1986年3月26日、東京体育館で行われた新日本プロレスとUWFの5vs5イリミネーションマッチ。全面戦争となる大一番で主役の座を奪ったのは、大ヒールでありながら正規軍の助っ人として参戦し、この試合がUWFとの初遭遇になる上田馬之助であった。

 プロレスには通常のシングル、タッグ戦以外にも、さまざまな試合形式がある。完全決着をうたったデスマッチや、選手の顔見世的なバトルロイヤルがその一例。また、長期の抗争アングルでは目先を変えて新鮮味をもたせるため、これまで変則ルールもたびたび採用されている。
 有名なところでは、新日と国際軍団の抗争におけるアントニオ猪木vsラッシャー木村、アニマル浜口、寺西勇の1対3変則タッグマッチ('82年、'83年のいずれも国際軍団の勝利)。ほかにも猪木と木村は、ランバージャック・デスマッチや髪切りマッチなどで対戦している。

 また、目新しさということでは'83年、新日正規軍vs維新軍による4vs4綱引きマッチも記憶に残るところ。絡み合った4本の綱がリング上に用意され、つかんだ綱の両端が一致した選手同士が対戦するという、くじ引き方式だった。
 このときは坂口征二vsアニマル浜口(坂口のフェンスアウト反則負け)、前田日明vs長州力(長州がサソリ固めでレフェリーストップ勝ち)、藤波辰巳(現・辰爾)vsキラー・カーン(両者リングアウト)、猪木vs谷津嘉章(猪木が延髄斬りからのフォール勝ち)の組み合わせとなった。
 もちろん、事前に対戦者は決まっているのだが、くじ引きの偶然を装うことで藤波vs長州の“名勝負数え歌”の再現や猪木vs長州の頂上決戦を後回しにつつ、ファンの関心を惹こうという試みである。

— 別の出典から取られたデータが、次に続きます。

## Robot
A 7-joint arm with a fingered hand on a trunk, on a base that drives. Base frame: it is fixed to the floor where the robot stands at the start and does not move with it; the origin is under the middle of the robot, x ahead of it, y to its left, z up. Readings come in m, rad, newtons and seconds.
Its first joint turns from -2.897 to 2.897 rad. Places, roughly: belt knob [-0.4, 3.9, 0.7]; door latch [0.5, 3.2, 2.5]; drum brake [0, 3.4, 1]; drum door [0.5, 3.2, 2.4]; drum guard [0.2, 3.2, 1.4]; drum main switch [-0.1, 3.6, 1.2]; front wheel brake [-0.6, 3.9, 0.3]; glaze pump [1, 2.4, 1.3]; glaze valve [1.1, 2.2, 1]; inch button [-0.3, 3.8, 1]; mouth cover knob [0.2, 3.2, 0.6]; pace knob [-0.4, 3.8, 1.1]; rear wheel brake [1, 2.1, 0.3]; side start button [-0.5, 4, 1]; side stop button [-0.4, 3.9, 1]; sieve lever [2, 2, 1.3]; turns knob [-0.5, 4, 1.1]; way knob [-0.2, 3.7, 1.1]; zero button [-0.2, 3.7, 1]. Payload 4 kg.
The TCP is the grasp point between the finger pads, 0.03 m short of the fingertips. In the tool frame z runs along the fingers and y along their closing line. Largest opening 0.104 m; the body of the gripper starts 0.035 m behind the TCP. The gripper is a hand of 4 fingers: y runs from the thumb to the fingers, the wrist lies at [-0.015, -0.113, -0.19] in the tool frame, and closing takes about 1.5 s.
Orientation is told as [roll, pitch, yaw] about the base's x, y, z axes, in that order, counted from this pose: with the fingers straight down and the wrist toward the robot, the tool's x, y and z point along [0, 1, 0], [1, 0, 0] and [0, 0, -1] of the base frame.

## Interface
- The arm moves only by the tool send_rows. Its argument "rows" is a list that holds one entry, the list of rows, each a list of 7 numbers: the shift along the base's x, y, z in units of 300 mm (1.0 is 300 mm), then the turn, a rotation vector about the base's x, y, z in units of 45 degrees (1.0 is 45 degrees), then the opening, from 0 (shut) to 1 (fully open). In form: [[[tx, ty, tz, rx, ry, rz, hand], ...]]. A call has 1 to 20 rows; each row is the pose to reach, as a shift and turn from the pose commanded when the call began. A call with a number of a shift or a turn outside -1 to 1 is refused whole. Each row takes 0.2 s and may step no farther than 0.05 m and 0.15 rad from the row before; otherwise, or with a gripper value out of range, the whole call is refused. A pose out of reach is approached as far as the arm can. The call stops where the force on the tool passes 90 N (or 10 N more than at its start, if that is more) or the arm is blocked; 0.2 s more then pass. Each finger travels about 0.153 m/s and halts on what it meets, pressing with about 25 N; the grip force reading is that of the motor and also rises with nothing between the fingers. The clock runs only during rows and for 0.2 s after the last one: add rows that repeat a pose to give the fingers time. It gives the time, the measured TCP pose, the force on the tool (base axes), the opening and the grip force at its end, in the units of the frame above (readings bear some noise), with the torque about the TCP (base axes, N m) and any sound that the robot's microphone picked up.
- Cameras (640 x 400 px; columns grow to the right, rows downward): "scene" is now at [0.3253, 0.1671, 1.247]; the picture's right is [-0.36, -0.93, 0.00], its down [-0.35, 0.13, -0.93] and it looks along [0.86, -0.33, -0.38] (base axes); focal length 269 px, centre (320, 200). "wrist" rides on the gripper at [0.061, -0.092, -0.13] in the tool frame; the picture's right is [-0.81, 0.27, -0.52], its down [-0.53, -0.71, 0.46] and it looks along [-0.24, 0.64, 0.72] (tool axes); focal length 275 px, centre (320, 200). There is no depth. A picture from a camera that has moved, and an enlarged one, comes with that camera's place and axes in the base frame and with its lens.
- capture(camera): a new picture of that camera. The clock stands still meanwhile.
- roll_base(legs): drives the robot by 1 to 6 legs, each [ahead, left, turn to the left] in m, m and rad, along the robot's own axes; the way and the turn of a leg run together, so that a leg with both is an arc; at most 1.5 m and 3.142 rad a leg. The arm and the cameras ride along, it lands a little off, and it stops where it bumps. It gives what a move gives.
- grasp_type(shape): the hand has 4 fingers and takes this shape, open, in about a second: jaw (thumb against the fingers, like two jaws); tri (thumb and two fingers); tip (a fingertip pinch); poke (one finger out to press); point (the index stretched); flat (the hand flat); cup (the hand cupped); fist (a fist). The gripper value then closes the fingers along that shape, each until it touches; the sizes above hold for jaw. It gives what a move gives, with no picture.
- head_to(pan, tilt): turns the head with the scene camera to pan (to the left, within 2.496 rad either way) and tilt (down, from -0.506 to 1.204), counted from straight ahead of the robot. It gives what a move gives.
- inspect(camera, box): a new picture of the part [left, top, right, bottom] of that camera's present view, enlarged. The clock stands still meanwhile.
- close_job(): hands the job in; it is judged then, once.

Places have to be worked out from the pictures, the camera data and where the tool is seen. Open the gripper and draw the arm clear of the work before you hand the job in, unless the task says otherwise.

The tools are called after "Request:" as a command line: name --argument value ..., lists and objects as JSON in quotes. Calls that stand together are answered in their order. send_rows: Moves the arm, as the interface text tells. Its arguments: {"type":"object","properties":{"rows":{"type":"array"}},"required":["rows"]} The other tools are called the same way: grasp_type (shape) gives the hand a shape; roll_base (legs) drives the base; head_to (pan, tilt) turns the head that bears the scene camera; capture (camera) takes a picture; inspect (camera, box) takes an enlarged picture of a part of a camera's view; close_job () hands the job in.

 ほかにも変則ルールの試合は、相手チーム全員を敗退させるまで続くイリミネーションマッチや3人(3組)同時に闘う3WAYマッチなど多種多様だが、いずれにおいても勝負というよりゲーム性が高く、そもそも完全決着を目的としていないこともあって、いわゆる名勝負とはなりにくい。

 そんな中、今なお語られるのが'86年3月26日、新日vsUWF5対5イリミネーションマッチである。同大会では、当初、猪木vs前田がメインイベントとして発表されてはいたものの、これを猪木が「UWFリーグ戦を勝ち抜いた藤原に勝ったばかりで、なぜ2番手の前田とやる必要があるのか」と、前田戦の中止を宣言したことで急きょ決まったものだった。
 「これについて“猪木が逃げた”とする声もありますが、猪木の右腕だった新間寿氏は〈前田の取り巻きが猪木の腕を極めたら折ると言いふらしていたため、いまシュートマッチでやっても前田の将来に傷を付けることになる〉と、回避を決めたわけを著書に記しています。それに加えて、UWFとの抗争を長く続けたいとの考えもあったのでしょう」(プロレスライター)
 長州率いるジャパンプロレス軍は全日へ移籍。鳴り物入りで獲得したアブドーラ・ザ・ブッチャーは振るわず、マシン軍団も立ち消え状態。WWFとの提携も解消となり、当時の新日にとってはUWF以外に目ぼしい話題がなかった。

 発表された出場選手は、新日が猪木、藤波、木村健吾、星野勘太郎、上田馬之助。UWFが前田日明、藤原喜明、高田伸彦(現・高田延彦)、木戸修、山崎一夫。
 「メンバーで目を惹いたのは、これまでUWFと絡んでいなかった上田の存在でした。試合形式の珍しさとヒールの上田が新日正規軍入りした意外性への興味から、猪木vs前田が消滅したにもかかわらず、ファンからの事前の評判はおおむね良好。当日の会場も満員となりました」(同)

 試合のキーマンとなったのも、その上田であった。新日勢は星野、木村、藤波が、UWF軍は山崎、藤原が脱落していく。